7月24日午前、福岡地裁。
漫画家「ねこクラゲ」として、人気作品「薬屋のひとりごと」の作画を担当する池田恵理香被告(37)は、マスク姿のまま証言台に立ち、武田夕子裁判官による有罪判決を聞いた。
「事務作業が極めて不得手で、金銭への関心が薄く、年齢相応の社会制度に対する理解も不足した被告人が、急激に人気漫画家となり、確定申告の重要性を軽く見て、目の前の仕事やプライベートを優先させ、(申告の)事務作業から逃げ続けた結果、犯行に至った」
「犯行」とは、2019~21年分の原稿料や印税などの所得が約2億6千万円あったのに確定申告せず、約4700万円を脱税した所得税法違反罪。判決は、懲役10カ月執行猶予3年、罰金1100万円(求刑懲役10カ月、罰金1400万円)だった。
漫画家「ねこクラゲ」に有罪判決
専門学校を出た後、急に人気漫画家になった女性は、なぜ脱税事件で在宅起訴され、有罪判決を受けるに至ったのか。法廷では、国税局の査察を受けた経緯などを詳しく語りました。
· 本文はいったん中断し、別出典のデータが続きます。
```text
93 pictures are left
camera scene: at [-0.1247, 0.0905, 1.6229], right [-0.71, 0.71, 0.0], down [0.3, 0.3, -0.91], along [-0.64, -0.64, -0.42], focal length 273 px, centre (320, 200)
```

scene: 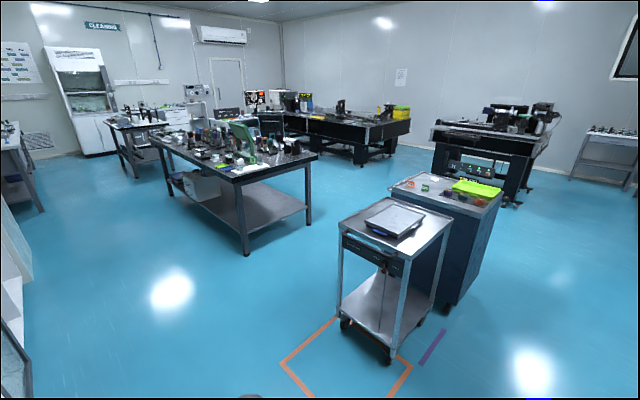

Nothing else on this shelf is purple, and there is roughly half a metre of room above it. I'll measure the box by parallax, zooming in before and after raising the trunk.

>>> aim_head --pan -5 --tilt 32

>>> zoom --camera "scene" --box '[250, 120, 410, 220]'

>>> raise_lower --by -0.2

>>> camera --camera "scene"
言い渡し後、武田裁判官から「もううっかりでは済まされない。日々色んなこと、体に気をつけて生活するようにしてください」と諭されると、池田被告は深く頭を下げた。
被告はこの日、報道陣になにも語らぬまま法廷を後にしたが、これまでの法廷では「(税を)免れようという気持ちはなかった。確定申告は数年分まとめてできると思っていた」などと述べていた。
検察側によると、被告は専門学校在学中から漫画家のアシスタントを務め、10年ごろから連載を始め、印税や原稿料を受けとっていた。